Profit warning from Onthebeach reiterates difficulty in Tour Operator market

All,

On the Beach Group have issued a trading Update this morning with profit warning for FY19 due to currency headwinds from Sterling weakness. This is not new news but acknowledgment from one of Thomas Cook’s competitors the difficulties in the market.

Thomas Cook are 100% hedged for operational exposures for the Summer 2019. But as a rule, TCG do not hedge their translation impact on profits generated outside the UK. According to TCG, If March month- end closing rates for the Euro and Swedish Krona were maintained throughout the remainder of FY19, there would be a negative year-on-year translation impact on EBIT of approximately £15 million.

However, current rates for £/€ is 1.08 versus March rate of 1.17. £/SEK is 11.61 versus 12.12 at March month end.

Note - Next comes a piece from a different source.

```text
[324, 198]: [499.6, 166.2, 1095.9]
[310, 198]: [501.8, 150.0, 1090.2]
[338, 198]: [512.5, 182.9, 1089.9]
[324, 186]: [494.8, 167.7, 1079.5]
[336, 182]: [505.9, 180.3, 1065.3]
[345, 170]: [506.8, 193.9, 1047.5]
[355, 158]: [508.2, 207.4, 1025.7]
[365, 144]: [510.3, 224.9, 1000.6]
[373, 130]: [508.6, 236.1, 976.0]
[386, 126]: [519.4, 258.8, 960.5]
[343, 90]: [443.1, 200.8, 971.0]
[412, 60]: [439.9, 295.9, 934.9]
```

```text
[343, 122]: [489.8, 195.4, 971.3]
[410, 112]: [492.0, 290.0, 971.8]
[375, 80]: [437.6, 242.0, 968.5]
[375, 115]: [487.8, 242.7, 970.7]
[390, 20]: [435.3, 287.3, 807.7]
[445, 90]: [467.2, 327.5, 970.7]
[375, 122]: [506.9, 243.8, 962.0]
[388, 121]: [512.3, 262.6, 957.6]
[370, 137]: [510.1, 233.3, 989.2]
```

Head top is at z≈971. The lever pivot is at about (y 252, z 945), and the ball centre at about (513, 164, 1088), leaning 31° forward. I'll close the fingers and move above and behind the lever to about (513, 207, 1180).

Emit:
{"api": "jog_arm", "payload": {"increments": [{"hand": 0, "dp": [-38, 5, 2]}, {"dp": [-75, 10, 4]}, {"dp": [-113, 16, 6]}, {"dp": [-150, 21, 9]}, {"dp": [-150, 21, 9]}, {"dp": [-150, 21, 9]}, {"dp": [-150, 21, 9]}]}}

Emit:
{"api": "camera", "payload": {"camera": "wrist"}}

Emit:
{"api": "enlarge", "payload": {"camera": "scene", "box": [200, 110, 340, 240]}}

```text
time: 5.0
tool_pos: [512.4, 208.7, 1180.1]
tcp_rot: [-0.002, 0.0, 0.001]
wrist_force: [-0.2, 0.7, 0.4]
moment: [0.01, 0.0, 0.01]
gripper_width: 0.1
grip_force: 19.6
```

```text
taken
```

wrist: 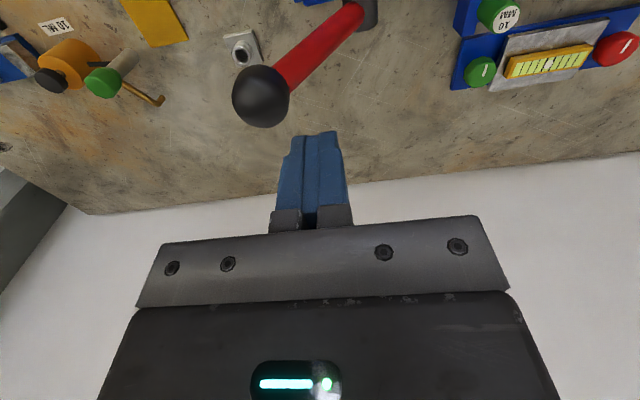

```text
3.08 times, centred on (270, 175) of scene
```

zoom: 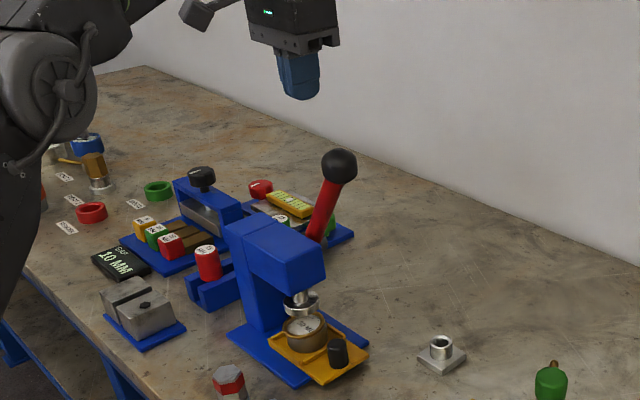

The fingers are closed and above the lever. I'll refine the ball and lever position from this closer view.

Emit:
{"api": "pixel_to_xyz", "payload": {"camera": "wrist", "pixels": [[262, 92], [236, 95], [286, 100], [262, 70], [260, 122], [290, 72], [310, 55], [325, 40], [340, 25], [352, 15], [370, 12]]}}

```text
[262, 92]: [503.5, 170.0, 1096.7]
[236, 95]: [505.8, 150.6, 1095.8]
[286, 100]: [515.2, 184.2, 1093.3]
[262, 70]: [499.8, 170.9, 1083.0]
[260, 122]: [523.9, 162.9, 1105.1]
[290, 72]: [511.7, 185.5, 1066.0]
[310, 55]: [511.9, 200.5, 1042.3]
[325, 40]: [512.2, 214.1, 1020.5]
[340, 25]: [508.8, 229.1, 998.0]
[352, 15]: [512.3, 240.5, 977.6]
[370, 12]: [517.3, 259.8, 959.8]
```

Sterling weakness is in their favour for profits generated outside of the UK. EBIT, all things equal, should be rising as a result.

In either case, the Company carries Euro denominated debt which should have an offsetting effect on resulting leverage.

On the Beach have noted demand has strengthened into H2 but sterling weakness has weakened margins.


Note TUI results are due out next Tuesday morning.

Tomas

On the Beach Group plc

("On the Beach", "OTB", the "Company" or the "Group")

Trading Update

On the Beach Group plc (LSE: OTB.L), the UK's leading online retailer for beach holidays, today issues an update on current trading.

 

Current Trading

On the Beach operates a flexible model incorporating dynamic rather than currency hedged pricing for the packages that it provides its customers. With the increased likelihood of a no deal Brexit, Sterling has significantly devalued against the euro since the beginning of May and this accelerated at the end of July, continuing into August. Whilst the Group has seen a strengthening of demand in H2, this weakening of Sterling leads to a significant increase in OTB prices versus full risk competitors with currency hedges. As OTB remains focused on profitable growth, these relative price increases make it difficult for the Group to gain share of market while maintaining margins.

 

As a result, the Group anticipates delivering a full year performance below the Board's expectations.

 

Strategic Progress

 Despite the difficult market conditions in FY19, the Group has continued to increase investment in both talent and infrastructure in the areas that we believe offer the most significant expansion opportunities. As a result, we have made excellent progress towards delivering our strategy.

 · Following our head office move into Manchester in November 2018, to underpin our objective to recruit and retain the very best digital talent, we have accelerated the pace at which we are adding digital headcount to our teams. We have also reorganised the technology and product functions to allow us to better scale and increase the pace at which we evolve our platform to support our strategic objectives.

· We acquired Classic Collection Holidays in August 2018 to support our objective to offer our competitively priced beach holidays to a wide range of intermediaries through an online portal. Classic Package Holidays was launched at the end of March 2019 and is now live with over 1,000 agents. We expect that by the end of FY19, more than 1,500 agents will be using the platform and are confident that this new channel will deliver a meaningful contribution to Group performance in FY20.

· We continue to directly integrate scheduled long haul carriers into our platform. British Airways and Emirates are live on site and further integrations will be completed imminently. We will enter FY20 with all key airline partners integrated whilst we continue to build our portfolio of directly contracted hotels. In FY19 we have grown long haul revenues by more than 100% and are excited about the medium term opportunities that these new destinations offer.

· Our international platforms will deliver significant revenue growth in H2 FY19 with a substantial improvement in marketing efficiencies and therefore a reduced EBITDA loss.

· We continue to actively explore acquisition opportunities and are delighted that Adam Hansen will join us later in August from Rothschild as Corporate Development Director.

 

Simon Cooper, Chief Executive of On the Beach Group plc, commented:

 "In what is a difficult general economic climate, we remain confident in the resilience and flexibility of our business model, focusing on profitable growth and an ability to capitalise on any structural changes in the market. In FY19 we have invested significantly in our infrastructure, talent and technology to ensure that we build strong foundations to support our strategic objectives."